Who knew that “Don’t Tell Me You Love Me,” the iconic rock anthem of 80’s hairband Night Ranger (YouTube video) is actually a rally song protesting religious discrimination??  On January 27, 2016, the EEOC filed a summary judgment motion in EEOC v. United Health Programs of America, No. 14-cv-3673 (E.D.N.Y. filed June 11, 2014), asking the Court to find that certain team building policies and practices implemented by the defendant employer, including a requirement that its employees tell one another “I love you,” amount to unlawful religious discrimination in violation of Title VII of the Civil Rights Act of 1964.

According to the defendant employer, the policies and procedures under attack by the EEOC are not a religion, but secular self-improvement policies and corporate wellness programs intended to enhance the workplace environment.  While acknowledging that the challenged activities are part of a belief system called Harnessing Happiness, more commonly referred to as “Onionhead,” created by the aunt of the company’s owners (a spiritual advisor who is called “Denali”), the defendant employer argues that the belief system is not a religion because it is not derived from theology, contains no spiritual text, and does not recognize a supreme being.
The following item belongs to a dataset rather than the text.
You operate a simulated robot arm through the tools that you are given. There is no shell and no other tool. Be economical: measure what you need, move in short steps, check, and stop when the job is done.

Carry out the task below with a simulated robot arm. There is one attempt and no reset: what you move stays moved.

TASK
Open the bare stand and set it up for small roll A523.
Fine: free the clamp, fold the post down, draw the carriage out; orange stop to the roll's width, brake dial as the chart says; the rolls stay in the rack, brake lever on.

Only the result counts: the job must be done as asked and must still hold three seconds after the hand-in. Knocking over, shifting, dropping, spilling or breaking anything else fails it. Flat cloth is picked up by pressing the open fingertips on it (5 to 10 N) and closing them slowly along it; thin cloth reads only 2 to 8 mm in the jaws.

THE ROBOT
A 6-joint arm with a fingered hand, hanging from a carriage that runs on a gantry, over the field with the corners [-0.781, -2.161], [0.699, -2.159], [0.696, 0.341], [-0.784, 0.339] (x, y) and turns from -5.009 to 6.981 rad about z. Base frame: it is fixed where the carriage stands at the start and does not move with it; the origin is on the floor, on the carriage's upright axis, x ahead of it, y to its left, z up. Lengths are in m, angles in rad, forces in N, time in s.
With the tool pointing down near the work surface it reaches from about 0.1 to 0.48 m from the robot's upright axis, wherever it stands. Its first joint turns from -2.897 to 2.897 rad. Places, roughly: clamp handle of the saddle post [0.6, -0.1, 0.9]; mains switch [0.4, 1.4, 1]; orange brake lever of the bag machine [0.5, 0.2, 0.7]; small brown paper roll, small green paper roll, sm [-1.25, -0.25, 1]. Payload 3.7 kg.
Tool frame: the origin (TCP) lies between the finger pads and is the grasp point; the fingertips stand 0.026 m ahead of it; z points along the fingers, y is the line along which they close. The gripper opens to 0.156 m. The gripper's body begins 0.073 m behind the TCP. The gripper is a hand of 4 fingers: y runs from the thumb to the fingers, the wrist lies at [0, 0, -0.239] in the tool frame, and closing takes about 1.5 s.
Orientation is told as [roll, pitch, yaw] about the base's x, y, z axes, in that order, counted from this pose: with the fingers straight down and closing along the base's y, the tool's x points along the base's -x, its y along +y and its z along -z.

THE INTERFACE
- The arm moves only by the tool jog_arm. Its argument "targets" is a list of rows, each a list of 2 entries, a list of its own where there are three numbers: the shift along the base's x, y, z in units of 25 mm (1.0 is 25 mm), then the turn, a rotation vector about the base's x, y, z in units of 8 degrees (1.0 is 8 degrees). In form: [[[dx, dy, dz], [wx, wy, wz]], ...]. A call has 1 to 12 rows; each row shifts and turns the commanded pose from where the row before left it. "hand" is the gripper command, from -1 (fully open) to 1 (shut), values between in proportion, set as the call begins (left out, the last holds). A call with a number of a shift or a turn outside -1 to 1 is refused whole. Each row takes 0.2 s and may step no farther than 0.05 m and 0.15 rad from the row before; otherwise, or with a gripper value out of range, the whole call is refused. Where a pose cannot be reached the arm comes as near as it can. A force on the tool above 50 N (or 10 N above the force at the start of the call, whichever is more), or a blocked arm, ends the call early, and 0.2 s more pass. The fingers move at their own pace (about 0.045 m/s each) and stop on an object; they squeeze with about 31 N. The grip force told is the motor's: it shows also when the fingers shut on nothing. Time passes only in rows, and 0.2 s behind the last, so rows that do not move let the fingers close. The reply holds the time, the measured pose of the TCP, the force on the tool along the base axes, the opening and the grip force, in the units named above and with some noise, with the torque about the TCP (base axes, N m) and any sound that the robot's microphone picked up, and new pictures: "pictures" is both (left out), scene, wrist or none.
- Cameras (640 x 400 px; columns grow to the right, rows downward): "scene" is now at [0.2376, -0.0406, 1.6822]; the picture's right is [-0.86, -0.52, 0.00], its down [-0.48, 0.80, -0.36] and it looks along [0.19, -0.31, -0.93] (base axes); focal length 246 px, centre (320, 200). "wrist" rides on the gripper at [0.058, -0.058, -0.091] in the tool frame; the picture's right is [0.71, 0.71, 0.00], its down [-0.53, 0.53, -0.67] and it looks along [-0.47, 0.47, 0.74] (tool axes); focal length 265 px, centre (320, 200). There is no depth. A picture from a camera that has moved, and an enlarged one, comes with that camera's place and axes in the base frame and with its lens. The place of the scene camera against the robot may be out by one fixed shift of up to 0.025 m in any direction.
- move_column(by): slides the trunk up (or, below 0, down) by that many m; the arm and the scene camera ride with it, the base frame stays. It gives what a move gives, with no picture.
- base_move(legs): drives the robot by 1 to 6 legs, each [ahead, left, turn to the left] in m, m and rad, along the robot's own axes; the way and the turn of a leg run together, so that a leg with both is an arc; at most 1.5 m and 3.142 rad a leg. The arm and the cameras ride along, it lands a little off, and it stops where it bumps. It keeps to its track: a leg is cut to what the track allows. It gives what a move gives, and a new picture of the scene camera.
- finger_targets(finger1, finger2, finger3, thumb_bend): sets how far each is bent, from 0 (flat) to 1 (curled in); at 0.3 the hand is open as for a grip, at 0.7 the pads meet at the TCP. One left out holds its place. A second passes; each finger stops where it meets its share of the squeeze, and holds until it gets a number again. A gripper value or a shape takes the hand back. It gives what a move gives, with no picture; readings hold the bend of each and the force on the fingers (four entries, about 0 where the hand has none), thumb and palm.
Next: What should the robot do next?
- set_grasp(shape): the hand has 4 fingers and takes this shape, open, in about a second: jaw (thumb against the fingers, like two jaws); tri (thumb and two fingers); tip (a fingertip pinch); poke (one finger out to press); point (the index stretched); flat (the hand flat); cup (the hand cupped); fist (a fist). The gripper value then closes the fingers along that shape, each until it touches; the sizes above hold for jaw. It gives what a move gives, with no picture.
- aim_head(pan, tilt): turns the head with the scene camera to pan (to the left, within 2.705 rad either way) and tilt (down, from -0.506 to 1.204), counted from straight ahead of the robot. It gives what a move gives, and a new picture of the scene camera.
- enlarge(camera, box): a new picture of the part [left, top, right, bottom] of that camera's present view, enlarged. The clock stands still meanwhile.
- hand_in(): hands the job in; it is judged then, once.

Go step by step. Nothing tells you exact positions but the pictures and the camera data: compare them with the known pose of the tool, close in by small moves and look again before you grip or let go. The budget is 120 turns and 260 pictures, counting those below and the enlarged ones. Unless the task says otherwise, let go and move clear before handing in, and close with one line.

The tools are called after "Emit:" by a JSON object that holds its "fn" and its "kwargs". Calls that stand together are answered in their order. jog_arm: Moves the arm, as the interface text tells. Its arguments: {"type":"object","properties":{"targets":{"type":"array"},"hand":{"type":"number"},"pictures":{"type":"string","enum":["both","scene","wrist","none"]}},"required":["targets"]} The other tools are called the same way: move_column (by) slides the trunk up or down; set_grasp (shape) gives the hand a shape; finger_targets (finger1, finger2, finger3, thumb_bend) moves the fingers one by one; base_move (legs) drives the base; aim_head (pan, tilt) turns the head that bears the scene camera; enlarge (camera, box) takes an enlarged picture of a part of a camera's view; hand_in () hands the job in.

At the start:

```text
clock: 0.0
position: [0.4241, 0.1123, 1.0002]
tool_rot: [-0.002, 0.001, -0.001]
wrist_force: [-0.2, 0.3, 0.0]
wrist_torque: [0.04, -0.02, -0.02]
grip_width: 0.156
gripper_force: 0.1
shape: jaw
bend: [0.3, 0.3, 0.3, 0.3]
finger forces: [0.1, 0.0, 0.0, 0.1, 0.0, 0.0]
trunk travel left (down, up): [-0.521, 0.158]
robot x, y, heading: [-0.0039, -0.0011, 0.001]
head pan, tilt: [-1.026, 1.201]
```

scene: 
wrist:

Thus, it contends that its employees required participation in various “Onionhead” activities — such as burning candles, dimming lights at work (because demons can come through overhead lights), keeping “Onionhead” cards at their workstations (to enable them to contemplate the messages on the cards throughout the day), thanking God for their employment, and saying “I love you” to colleagues and managers — are lawful workplace policies implemented to enhance the work environment.

The EEOC disagrees.  In its summary judgment motion, the Commission argues that the “Onionhead” practices imposed on United Health Programs’ employees are “replete with religion,” in that the “Onionhead” cards speak of “universal truths” and contain iconography such as flaming chalices, halos and wings.  The EEOC alleges that United Health Programs violated Title VII’s religious discrimination prohibition when it terminated the employment of three employees who opted not to participate in the required “Onionhead” rituals.

The fact that “Onionhead” is not a true religion is not fatal to the claims as, under Title VII, religion and religious practices are defined broadly to include “moral or ethical beliefs as to what is right and wrong which are sincerely held with the strength of traditional religious views.” Thus, the Court may conclude that “Onionhead” fits within this broad definition and that United Health Programs violated Title VII by terminating the employment of the three employees who chose not to participate.  To avoid getting into a pickle in the first place, employers should be wary of compelling their employees to participate in non-denominational “spiritual” activities as a condition of employment.